Some really well-managed companies from ups to DuPont to Dell to ge have decided to keep some management on the board.

Q: CEOs must have to deal with so much more complexity now than 30 years ago—in technology, in globalization, in the size of organizations.

It’s a real challenge. The multiunit nature of major corporations and the geographic sprawl and the size and the volume and volatility—these are all separate dynamics that make complexity so hard.

In addition to that, you have a problem that Richard D’Aveni of Dartmouth has called “hypercompetition.” This is a pervasive condition in which the environment is not only volatile and fast-moving, but in which the boundaries between industries are now vague. So you’re not quite sure who your customers and suppliers and competitors are. The current CEOs’ predecessors, and certainly their predecessors, didn’t operate in that world, so you don’t have the blueprint of a predecessor to guide you. You’re in a space where you’re not even quite sure, in terms of competitors and suppliers and vendors, who is upstream, who’s downstream, who’s lateral. Look at companies like ibm, Deloitte, and hp—they compete ferociously and they use each other extensively.

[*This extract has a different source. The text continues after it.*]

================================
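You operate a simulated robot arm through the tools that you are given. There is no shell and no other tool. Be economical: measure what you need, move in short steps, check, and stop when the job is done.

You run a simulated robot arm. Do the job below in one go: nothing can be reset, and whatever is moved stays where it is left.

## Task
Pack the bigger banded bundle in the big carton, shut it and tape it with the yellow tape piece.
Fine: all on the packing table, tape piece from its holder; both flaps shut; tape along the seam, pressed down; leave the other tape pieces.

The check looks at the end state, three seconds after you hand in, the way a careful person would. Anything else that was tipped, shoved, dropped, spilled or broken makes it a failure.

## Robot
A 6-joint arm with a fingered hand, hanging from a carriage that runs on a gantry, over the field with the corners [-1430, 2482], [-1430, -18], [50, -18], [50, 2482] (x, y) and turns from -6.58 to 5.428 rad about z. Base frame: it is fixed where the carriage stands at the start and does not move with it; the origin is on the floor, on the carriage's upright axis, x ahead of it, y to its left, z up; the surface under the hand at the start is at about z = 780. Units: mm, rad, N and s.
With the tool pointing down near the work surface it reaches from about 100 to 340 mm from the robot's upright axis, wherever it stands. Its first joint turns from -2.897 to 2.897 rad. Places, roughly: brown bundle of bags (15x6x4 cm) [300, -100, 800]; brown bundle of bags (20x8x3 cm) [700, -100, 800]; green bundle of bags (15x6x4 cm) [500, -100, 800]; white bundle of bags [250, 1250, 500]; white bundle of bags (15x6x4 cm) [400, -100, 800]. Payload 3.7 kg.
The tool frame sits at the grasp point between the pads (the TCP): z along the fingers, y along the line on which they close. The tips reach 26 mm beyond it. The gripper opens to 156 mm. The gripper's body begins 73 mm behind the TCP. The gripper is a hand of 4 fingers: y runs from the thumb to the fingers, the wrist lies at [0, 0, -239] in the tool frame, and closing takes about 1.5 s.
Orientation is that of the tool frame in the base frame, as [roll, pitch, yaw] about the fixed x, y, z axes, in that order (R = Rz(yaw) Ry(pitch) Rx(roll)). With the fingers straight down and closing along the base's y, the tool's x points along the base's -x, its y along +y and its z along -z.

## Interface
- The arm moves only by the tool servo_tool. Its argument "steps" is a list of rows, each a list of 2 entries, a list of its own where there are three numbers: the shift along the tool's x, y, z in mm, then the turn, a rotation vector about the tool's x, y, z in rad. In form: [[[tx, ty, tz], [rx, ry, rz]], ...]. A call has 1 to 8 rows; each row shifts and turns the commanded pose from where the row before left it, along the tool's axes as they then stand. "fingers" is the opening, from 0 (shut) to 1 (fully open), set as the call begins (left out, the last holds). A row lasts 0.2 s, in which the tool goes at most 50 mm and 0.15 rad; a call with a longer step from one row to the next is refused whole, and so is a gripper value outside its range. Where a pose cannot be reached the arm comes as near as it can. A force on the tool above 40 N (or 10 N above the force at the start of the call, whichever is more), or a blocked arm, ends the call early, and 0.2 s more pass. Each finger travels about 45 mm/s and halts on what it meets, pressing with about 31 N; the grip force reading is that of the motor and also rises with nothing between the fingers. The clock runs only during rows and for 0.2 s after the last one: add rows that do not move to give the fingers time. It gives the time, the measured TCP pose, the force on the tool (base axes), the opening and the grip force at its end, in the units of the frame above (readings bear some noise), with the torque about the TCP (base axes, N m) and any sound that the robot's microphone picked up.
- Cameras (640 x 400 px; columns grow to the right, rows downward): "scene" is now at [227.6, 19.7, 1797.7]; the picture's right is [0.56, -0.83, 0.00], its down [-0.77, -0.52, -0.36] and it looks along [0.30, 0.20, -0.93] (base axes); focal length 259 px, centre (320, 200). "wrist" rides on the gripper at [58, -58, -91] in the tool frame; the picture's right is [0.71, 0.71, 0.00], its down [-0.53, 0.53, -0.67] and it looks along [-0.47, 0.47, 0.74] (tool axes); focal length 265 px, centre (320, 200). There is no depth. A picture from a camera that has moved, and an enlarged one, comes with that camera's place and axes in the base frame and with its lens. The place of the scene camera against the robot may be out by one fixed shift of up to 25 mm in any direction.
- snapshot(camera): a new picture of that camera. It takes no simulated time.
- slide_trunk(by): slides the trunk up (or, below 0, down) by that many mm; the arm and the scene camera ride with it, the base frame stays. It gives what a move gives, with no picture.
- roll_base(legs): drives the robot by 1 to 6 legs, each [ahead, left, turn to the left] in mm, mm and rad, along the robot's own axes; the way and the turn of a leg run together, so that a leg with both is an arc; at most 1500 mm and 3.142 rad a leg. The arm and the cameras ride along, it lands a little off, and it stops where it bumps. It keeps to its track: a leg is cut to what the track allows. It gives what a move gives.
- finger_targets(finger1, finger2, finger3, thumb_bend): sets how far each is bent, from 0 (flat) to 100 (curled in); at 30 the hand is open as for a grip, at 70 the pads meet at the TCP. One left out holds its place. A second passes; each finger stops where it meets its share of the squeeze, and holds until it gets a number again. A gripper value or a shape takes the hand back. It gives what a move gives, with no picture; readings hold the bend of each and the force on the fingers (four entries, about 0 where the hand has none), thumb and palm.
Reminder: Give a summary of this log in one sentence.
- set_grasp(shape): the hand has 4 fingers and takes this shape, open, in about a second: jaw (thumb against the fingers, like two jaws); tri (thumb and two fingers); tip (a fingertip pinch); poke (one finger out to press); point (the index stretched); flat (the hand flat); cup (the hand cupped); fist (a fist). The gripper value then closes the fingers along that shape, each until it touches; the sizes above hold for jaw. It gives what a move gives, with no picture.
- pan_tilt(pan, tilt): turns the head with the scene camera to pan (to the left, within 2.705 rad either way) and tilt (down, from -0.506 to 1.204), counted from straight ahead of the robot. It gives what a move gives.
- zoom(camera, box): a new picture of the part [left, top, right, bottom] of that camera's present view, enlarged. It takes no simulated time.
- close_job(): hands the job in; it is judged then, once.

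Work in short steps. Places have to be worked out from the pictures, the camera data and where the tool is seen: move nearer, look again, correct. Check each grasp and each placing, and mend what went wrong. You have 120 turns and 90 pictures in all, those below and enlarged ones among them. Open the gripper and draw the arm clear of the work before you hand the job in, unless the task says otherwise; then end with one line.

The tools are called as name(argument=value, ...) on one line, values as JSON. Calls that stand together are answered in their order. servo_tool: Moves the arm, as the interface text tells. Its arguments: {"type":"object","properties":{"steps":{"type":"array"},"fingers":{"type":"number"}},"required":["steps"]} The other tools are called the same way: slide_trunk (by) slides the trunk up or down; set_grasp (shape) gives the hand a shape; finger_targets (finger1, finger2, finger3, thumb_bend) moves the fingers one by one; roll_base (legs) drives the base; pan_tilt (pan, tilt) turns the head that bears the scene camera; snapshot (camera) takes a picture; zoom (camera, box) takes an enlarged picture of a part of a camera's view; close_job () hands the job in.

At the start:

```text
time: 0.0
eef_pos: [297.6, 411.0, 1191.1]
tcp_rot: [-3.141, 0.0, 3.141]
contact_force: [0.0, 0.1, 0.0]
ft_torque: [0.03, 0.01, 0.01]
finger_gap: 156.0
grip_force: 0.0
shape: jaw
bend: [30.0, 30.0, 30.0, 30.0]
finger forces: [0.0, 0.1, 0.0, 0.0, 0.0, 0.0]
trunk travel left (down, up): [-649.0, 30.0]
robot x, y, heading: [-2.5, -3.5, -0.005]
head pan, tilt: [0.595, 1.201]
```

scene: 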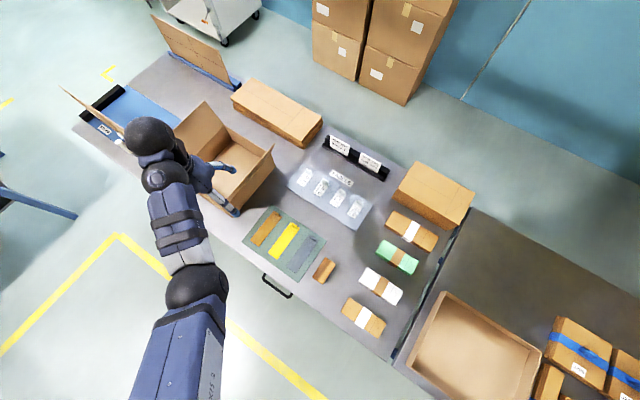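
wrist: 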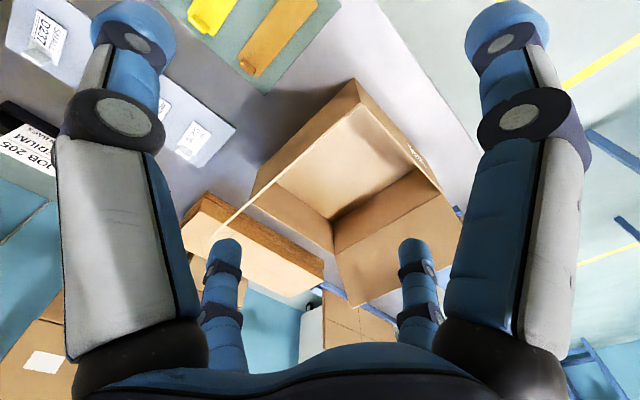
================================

So CEOs need to keep learning. We’ve found that our CEO Summits, by bringing together a cross-section of leaders, can really facilitate exchange and learning from each other.

Q: How much does the CEO’s brand shape the identity of the company, and how much is it the CEO’s responsibility to communicate the organization’s identity?

I think it’s really important. Look at all of the examples where the actions of the CEO—whether you could describe them as embarrassing or inept—have really hurt the company’s brand. The boss represents the brand, the image, in a big way.

We have created heroic illusions and adornment for these leaders, but they’re co-conspirators in the whole process. And if they want to play in these leagues, they have to live that role now. Yes, they don’t have the freedom for indiscretions, however much that might frustrate them. If you want to have that sort of complexity in your character, don’t become the CEO of a public company now.